-- BEGIN Source document --
[R-sig-Geo] Polygon width
Barry Rowlingson
b.rowlingson at lancaster.ac.uk
Wed Apr 25 19:16:20 CEST 2018
Loop over the row indexes of an sf-class object `pctest`, applying a
function given the row index which returns the distance:
> ppa =
sapply(1:nrow(pctest),function(i){max(st_distance(st_cast(st_geometry(pctest[i,]),"POINT")))})
> ppa
[1] 172.55598 360.77081 107.53889 137.17785 51.66645 132.82052 113.00875
[8] 161.02432 141.13909 88.67002
If you want to make that a new column, do `pctest$maxdist = ppa`
And test on a simple example - make sure a unit square returns
approximately sqrt(2)!
Barry
On Wed, Apr 25, 2018 at 5:24 PM, Paulo Flores Ribeiro <
paulo.flores.mail at gmail.com> wrote:
> Thank you, Barry. I am using planar coordinates (meters) and Euclidean
> distances. The shape or size of the polygons is not important (for
> illustration purposes, imagine that polygons are farm boundaries and that
> each farm is a single polygon). I know how to extract the maximum
> distance in a single polygon by calculating the distance matrix and
> selecting the maximum value. My "difficulty" is exactly in the coding of
> the loop process (or in the construction of the "function" to be used in
> the apply approach), so that I can apply it "automatically" to 25,000
> polygons. I am using the rgadl package, but I can switch to sf.
> Thanks for any help.
> Cheers,
> PauloFR
>
> Às 12:27 de 25-04-2018, Barry Rowlingson escreveu:
>
> Do you want great-circle distance or is your space small enough that you
> can use planar coordinates?
>
> Are your polygons all single rings or are there islands and/or holes? Does
> that matter?
>
> The straightforward way would be to coerce the polygons to points, compute
> the distance matrix, then take the maximum. Depending on if you are reading
> your shapefile into sp or sf classes, the functions would be a bit
> different. You should try and implement the straightforward way, test it
> for correctness, and then worry about the "best way" if the straightforward
> way isn't what you need. Its often the case that "best" ways need fancy
> data structures or complex algorithms with more opportunity for bugs. Start
> simple, work up.
-- END Source document --
Required tasks:
a. Transcribe the source document beginning at "[R-sig-Geo] Polygon width". Stop after "approximately sqrt(2)!".
b. Carry the source document on from its last sentence.
-- BEGIN Extracted records --
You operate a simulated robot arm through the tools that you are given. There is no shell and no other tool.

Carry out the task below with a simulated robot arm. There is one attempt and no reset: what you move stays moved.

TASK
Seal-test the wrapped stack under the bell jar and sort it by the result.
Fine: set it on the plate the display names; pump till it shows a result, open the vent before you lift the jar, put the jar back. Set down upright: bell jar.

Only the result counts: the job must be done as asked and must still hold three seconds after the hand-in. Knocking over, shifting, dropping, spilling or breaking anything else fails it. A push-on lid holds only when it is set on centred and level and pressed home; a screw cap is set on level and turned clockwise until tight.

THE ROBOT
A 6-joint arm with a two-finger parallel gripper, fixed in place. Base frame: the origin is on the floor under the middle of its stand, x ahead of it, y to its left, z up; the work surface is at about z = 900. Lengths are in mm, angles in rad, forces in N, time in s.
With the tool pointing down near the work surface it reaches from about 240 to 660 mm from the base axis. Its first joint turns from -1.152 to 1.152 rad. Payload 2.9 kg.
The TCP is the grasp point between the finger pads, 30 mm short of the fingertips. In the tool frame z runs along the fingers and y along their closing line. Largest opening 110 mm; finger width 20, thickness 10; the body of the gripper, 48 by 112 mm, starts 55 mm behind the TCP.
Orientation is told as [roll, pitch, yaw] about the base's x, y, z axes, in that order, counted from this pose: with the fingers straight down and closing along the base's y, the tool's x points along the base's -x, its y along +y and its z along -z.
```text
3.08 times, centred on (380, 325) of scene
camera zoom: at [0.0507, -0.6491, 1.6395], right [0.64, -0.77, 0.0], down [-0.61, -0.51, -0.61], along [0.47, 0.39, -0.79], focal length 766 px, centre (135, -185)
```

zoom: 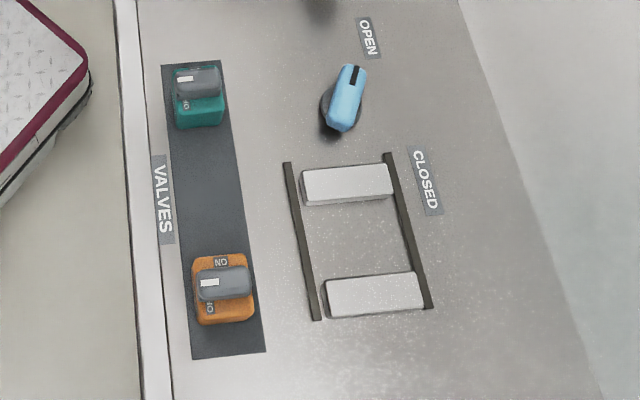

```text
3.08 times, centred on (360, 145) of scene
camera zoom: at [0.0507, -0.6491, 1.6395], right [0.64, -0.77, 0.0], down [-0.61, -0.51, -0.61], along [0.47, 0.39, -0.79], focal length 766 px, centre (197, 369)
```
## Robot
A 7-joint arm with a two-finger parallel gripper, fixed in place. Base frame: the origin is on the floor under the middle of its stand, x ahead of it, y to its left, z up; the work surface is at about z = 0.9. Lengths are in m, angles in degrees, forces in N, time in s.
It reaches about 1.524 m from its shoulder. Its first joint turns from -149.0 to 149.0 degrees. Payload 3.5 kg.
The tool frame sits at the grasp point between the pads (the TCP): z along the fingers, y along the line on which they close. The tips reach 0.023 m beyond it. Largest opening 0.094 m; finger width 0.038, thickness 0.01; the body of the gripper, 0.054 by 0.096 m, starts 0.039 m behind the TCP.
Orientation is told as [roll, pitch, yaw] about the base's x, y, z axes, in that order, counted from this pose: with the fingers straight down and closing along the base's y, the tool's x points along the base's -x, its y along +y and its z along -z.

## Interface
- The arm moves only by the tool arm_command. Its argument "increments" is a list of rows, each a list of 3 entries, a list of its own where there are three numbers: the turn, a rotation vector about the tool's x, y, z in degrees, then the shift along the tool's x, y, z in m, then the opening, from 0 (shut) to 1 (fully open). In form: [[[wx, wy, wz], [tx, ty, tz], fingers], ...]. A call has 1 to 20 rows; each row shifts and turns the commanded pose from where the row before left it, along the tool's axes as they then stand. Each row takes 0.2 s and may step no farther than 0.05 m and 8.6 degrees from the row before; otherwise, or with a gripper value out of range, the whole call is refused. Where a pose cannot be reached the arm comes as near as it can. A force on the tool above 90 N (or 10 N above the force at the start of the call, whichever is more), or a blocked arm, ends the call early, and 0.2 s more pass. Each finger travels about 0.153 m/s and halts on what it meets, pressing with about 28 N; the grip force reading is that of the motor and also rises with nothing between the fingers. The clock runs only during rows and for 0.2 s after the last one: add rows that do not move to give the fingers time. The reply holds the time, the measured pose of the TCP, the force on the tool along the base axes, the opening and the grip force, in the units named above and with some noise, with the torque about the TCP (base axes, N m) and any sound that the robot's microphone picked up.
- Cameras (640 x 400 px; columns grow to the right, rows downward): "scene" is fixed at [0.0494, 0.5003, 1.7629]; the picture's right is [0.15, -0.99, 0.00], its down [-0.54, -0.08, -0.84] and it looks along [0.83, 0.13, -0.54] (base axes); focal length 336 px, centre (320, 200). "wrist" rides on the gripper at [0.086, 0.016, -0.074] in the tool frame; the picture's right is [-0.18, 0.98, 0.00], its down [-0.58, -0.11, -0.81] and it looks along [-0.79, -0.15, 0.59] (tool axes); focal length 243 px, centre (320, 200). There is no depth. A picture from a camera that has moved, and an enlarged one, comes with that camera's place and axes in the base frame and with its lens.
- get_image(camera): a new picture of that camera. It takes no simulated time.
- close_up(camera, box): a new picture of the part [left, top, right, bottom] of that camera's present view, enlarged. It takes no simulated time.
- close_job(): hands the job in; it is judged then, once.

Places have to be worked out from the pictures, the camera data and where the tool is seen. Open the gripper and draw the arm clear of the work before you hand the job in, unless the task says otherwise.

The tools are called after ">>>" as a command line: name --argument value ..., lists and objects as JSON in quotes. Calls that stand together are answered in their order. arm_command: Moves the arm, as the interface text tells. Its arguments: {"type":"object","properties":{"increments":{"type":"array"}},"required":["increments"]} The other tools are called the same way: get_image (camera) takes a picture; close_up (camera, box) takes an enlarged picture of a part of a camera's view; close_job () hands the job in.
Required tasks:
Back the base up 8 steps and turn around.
-- END Extracted records --
Answers given:
a.
[R-sig-Geo] Polygon width
Barry Rowlingson
b.rowlingson at lancaster.ac.uk
Wed Apr 25 19:16:20 CEST 2018
Loop over the row indexes of an sf-class object `pctest`, applying a
function given the row index which returns the distance:
> ppa =
sapply(1:nrow(pctest),function(i){max(st_distance(st_cast(st_geometry(pctest[i,]),"POINT")))})
> ppa
[1] 172.55598 360.77081 107.53889 137.17785 51.66645 132.82052 113.00875
[8] 161.02432 141.13909 88.67002
If you want to make that a new column, do `pctest$maxdist = ppa`
And test on a simple example - make sure a unit square returns
approximately sqrt(2)!

b.
>
> For example, using sf, here's the max distance between any points in the
> first feature of `pcs`
>
> > max(st_distance(st_cast(st_geometry(pcs[1,]),"POINT")))
> 172.556 m
>
> loop from 1 to N or otherwise apply over the features, and you're done.
>
> Barry
>
>
>
> On Wed, Apr 25, 2018 at 11:26 AM, Paulo Flores Ribeiro <
> paulo.flores.mail at gmail.com> wrote:
>
>> Hello,
>>
>> I have a shapefile with ca. 25000 polygons. Each polygon has an average
>> of 40 vertices (nodes). I would like to extract, for each polygon, the
>> distance separating the two most distant vertices (aka "polygon diagonal"
>> or "maximum polygon width"). It is not important whether the polygon is
>> convex or concave, so the lines connecting the vertices can be inside or
>> outside the polygon. The desired result would be a two-column array, with a
>> number of rows equal to the number of polygons, and where the first column
>> is the id of the polygons, and the second the "maximum width" of the
>> corresponding polygon.
>>
>> What would be the best way to do this, considering that the calculation
>> will probably require frequent updates (e.g. due to changes in the shape of
>> the polygons)?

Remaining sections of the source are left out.